En este país hemos dado la espalda a nuestra larga historia musulmana. La invasión y ocupación romana la integramos sin problema, pero los 800 años de conquista árabe parece que fueron un paréntesis que queremos olvidar.
Pero nuestro lenguaje está plagado de términos arábigos, tenemos monumentos únicos, como la mezquita de Córdoba y Toledo fue la capital de las tres culturas durante mucho tiempo. Si los árabes no hubieran recogido el testigo de los griegos, aumentándolo, el desarrollo cultural de Europa hubiera sido más lento.
De Córdoba es precisamente el autor de este libro, un tratado sobre el amor en treinta capítulos donde habla de muchas cosas, de la pasión al desengaño, acompañando la prosa con extractos de poemas escritos por él que van al caso. Acompañado de un prólogo extenso que nos sitúa al autor, que tuvo una vida de novela. Y un epílogo en forma de folleto con fotografías a color donde se vuelve a esbozar una biografía.
Según cuentan a veces se ha comparado con el libro de Buen Amor, y nada que ver. Más cercano me parece al arte de amar de Ovidio. Al fin y al cabo los dos vivieron en una civilización muy avanzada en su época, donde la gente de posibles tenía tiempo de disfrutar de los placeres de la vida.

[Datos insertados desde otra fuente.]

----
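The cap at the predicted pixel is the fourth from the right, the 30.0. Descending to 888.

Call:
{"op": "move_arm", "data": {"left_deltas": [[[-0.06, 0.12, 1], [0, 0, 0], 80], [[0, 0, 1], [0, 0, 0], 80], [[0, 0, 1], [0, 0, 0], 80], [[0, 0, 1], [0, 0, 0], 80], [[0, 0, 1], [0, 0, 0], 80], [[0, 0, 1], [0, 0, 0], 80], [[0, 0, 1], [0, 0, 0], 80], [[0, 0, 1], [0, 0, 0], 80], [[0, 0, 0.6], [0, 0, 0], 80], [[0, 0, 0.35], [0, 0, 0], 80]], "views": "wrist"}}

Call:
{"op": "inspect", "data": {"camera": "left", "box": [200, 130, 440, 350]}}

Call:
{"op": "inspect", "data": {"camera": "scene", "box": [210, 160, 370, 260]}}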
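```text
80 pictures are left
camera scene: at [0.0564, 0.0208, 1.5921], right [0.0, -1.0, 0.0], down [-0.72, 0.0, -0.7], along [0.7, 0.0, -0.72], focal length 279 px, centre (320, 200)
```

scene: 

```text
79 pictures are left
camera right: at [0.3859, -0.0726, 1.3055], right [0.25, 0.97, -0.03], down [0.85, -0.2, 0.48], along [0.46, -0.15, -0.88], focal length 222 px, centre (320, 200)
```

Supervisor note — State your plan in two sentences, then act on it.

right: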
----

Sigo buscando libros que me iluminen este apartado de la historia de España, y esta primera aproximación literaria me ha encantado. Hay pasajes verdaderamente deliciosos.
Muy recomendable.
Uno de los aspectos del amor es la unión amorosa, que constituye una sublime fortuna, un grado excelso, un alto escalón, un feliz augurio; más aún: la vida renovada, la existencia perfecta, la alegría perpetua, una gran misericordia de Dios. Si no fuese porque este mundo es una mansión pasajera, llena de congojas y sinsabores, y el paraíso, en cambio, la sede de la recompensa y el seguro de toda malaventura, todavía diríamos que la unión con el amado es la serenidad imperturbable, el gozo sin tacha que lo empañe ni tristeza que lo enturbie, la perfección de los deseos y el colmo de las esperanzas.
Yo, que he gustado los más diversos placeres y he alcanzado las más variadas fortunas, digo que ni el favor del sultán, ni las ventajas del dinero, ni el ser algo tras no ser nada, ni el retorno después de una larga expatriación, ni la seguridad después del temor y de la falta de todo refugio tienen sobre el alma la misma influencia que la unión amorosa, sobre todo si la han precedido largos desabrimientos y ásperos desdenes que han encendido la pasión, alimentado la llama del deseo y atizado la hoguera de la esperanza.
Hay quien dice que la duración de la unión amorosa acaba con el amor; pero es un parecer deleznable, pues tal cosa no sucede más que a las gentes inconsecuentes. Por el contrario, cuanta mayor es la unión entre los amantes, mayor es también su mutuo afecto.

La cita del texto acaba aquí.